Question

Compound ${C_2}{H_6}O$ has two isomers $X$ and $Y$. On reaction with ${\text{HI}}$, $X$ gives alkyl iodide and water while $Y$ gives alkyl iodide and alcohol. Compound $X$ and $Y$ are respective:
A. ${C_2}{H_5}O{C_2}{H_5}{\text{ and }}C{H_3}O{C_2}{H_5}$
B. $C{H_3}OC{H_3}{\text{ and }}{C_2}{H_5}OC{H_3}$
C. ${C_2}{H_5}OH{\text{ and }}C{H_3}OC{H_3}$
D. $C{H_3}OH{\text{ and }}C{H_3}OC{H_3}$

Answer 1

Primary alcohols react with ${\text{HI}}$ and undergoes nucleophilic substitution reaction through $S{N^2}$ mechanism, and not by $S{N^1}$ mechanism because carbocation formed by primary alcohol is not stable.

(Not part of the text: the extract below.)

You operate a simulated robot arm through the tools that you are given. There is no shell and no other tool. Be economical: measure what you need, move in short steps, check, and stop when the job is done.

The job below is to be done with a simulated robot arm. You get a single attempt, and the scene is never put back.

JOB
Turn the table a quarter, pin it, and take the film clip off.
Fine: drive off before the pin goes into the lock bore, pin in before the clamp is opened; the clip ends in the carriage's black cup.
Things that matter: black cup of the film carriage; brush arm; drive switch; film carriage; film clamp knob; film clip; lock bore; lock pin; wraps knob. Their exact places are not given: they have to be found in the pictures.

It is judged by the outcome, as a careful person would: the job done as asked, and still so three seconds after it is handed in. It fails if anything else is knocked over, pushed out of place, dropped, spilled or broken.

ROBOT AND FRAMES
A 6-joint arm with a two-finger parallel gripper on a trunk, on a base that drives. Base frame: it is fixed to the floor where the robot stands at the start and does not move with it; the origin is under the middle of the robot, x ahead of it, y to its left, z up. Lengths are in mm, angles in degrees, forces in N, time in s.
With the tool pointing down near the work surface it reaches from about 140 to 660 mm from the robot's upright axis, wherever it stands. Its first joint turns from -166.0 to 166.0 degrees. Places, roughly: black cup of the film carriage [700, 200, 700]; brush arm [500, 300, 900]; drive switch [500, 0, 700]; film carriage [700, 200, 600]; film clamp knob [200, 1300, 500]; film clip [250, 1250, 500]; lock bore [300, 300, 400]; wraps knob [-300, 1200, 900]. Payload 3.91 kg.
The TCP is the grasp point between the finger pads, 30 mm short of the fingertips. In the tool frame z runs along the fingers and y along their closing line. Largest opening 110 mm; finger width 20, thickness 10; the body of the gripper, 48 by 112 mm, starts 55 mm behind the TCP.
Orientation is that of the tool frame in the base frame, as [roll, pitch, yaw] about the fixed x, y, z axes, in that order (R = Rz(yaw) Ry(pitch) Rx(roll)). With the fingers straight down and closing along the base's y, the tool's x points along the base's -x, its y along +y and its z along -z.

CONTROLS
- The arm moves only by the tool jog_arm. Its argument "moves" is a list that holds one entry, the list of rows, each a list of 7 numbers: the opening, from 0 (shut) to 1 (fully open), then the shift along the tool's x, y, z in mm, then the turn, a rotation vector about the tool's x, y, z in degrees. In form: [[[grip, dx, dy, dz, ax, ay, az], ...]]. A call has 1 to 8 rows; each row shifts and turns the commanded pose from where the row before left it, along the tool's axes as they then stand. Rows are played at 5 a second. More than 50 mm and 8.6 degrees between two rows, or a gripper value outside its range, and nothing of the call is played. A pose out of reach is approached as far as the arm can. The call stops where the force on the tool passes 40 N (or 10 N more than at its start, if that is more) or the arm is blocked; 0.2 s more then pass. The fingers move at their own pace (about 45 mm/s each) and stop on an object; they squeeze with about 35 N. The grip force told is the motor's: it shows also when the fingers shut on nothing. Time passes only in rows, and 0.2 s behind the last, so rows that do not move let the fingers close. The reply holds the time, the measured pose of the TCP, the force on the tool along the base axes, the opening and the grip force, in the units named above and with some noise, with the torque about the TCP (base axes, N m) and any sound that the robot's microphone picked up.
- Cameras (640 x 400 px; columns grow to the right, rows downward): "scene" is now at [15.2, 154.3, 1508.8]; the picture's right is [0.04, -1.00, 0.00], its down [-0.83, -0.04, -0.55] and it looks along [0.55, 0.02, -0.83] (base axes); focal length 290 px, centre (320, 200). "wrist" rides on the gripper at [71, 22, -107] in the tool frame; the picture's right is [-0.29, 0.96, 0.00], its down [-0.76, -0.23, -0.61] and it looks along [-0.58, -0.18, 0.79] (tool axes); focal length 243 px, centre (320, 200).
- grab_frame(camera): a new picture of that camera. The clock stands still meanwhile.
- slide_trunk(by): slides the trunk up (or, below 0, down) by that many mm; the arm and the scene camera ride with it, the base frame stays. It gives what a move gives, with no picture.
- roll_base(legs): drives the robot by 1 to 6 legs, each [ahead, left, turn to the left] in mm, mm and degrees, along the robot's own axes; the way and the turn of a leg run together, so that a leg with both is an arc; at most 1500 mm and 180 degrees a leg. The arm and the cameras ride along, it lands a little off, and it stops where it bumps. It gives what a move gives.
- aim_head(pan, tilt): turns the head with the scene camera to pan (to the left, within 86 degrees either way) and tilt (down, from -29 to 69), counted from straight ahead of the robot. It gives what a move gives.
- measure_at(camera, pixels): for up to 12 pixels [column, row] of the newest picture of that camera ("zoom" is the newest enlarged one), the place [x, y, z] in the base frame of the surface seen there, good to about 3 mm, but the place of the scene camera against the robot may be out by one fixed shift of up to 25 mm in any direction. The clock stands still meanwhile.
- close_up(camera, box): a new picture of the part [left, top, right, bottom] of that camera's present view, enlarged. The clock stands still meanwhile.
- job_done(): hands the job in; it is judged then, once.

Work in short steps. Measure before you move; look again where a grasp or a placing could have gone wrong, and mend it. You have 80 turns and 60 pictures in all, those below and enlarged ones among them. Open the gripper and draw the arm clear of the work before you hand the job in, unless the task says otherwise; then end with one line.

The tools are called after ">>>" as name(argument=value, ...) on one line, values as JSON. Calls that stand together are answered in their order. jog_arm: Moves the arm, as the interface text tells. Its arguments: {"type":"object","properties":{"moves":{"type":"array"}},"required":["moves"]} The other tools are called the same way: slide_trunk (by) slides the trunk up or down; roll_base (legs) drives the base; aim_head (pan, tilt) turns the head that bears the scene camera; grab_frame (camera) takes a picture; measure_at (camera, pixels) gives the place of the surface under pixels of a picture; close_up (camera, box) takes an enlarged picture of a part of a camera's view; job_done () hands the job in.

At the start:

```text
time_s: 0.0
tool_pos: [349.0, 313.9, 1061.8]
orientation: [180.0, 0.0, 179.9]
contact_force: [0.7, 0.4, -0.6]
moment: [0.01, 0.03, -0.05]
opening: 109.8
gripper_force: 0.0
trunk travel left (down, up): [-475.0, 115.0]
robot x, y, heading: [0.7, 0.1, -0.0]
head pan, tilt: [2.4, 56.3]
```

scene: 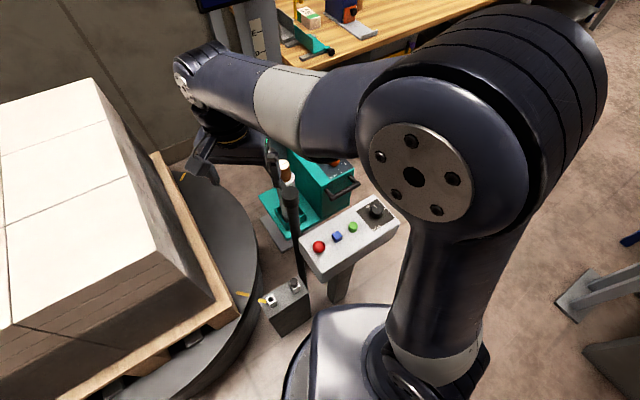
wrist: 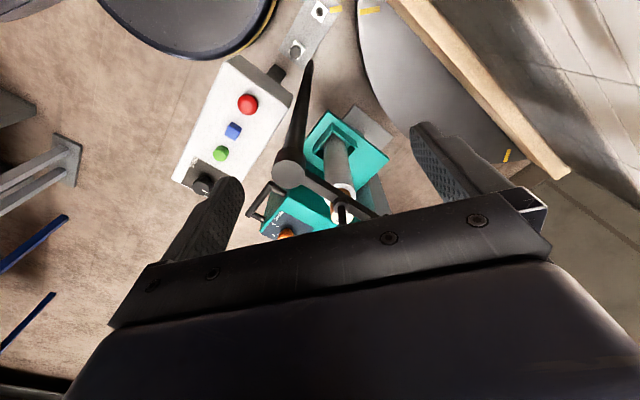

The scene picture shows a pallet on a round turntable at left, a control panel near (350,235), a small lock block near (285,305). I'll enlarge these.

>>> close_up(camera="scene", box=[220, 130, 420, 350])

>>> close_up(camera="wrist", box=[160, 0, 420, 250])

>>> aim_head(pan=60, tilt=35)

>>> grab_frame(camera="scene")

Complete step by step answer:
Step 1:
For drawing the isomers of ${C_2}{H_6}O$, it can be seen that ${C_2}{H_6}O$ fits the general formula ${C_n}{H_{2n + 2}}O$, which is the general formula for alcohol and ethers. To draw alcoholic isomers, there are only two possibilities of placing the $- OH$ group. Those are either placed next to first carbon or next to second carbon. In both the cases, the result will be the same as the carbon at which the $- OH$ group will be attached, will be considered the first carbon of the parent chain, and it will be named as ethanol or ethyl alcohol. Its formula will be $C{H_3} - C{H_2} - OH$.
Step 2:
The other possibility to put oxygen is in between the two carbons which gives such a structure where both the carbons are connected with $3$ hydrogen and the oxygen is placed between them like this $C{H_3} - O - C{H_3}$. It is commonly known as dimethyl ether, and in IUPAC, methoxy methane.
Step 3:
So, Let $X$ be $C{H_3}C{H_2}OH$ and $Y$ be $C{H_3}OC{H_3}$. It is given that $X$ on reaction with ${\text{HI}}$ gives alkyl iodide, this criteria is fulfilled by our assumptions as alcohols on reaction with ${\text{HI}}$ undergo nucleophilic substitution reaction and yields alkyl halide and water. The reaction will be:
$C{H_3} - C{H_2} - OH + HI \to {C_2}{H_5}I + {H_2}O$
Here, $C{H_3} - C{H_2}^ +$ carbocation will be formed where nucleophile ${I^ - }$ will attach to form ${C_2}{H_5}I$ and by product is ${H_2}O$.
Step 4:
Second condition is given that $Y$ reacts with ${\text{HI}}$ to form alkyl iodide and alcohol. This condition is also fulfilled as our assumption, $C{H_3} - O - C{H_3}$ undergoes a nucleophilic substitution reaction with ${\text{HI}}$ in the following manner:
$C{H_3} - O - C{H_3} + HI \to C{H_3}I + C{H_3}OH$
Here, ${\text{HI}}$ will break into ${H^ + }{\text{ and }}{I^ - }$ such that ${I^ - }$ will attack one of the carbocation $CH_{3}^{+}$ to form alkyl halide, $CH_{3}I$, and the left $H^{+}$ will react with
$CH_{3}O^ {-}$ to form methyl alcohol, $CH_{3}OH$.
So, both the given conditions are matched with the assumptions $X$ and $Y$. Hence, the assumption is valid and compound $X$ is $CH_{3}CH_{2}OH$, and compound $Y$ is $CH_{3}OCH_{3}$.
Option (a), (b), and (c) are eliminated because they do not match the general formula of the given compound, $C_{2}H_{6}O$ $C_{n}H_{2n + 2}O$.
Option (d) is the correct option.

Note: In reaction of alcohol with ${\text{HI}}$, ${\text{HI}}$ should be concentrated, otherwise, water in excess would be useless as $O{H^ - }$ will be added back to it without the reaction also, and in reaction of ether with ${\text{HI}}$, ${\text{HI}}$ should be cold. In case where both the groups of the ether are different, ${I^ - }$ will attack the less crowded group.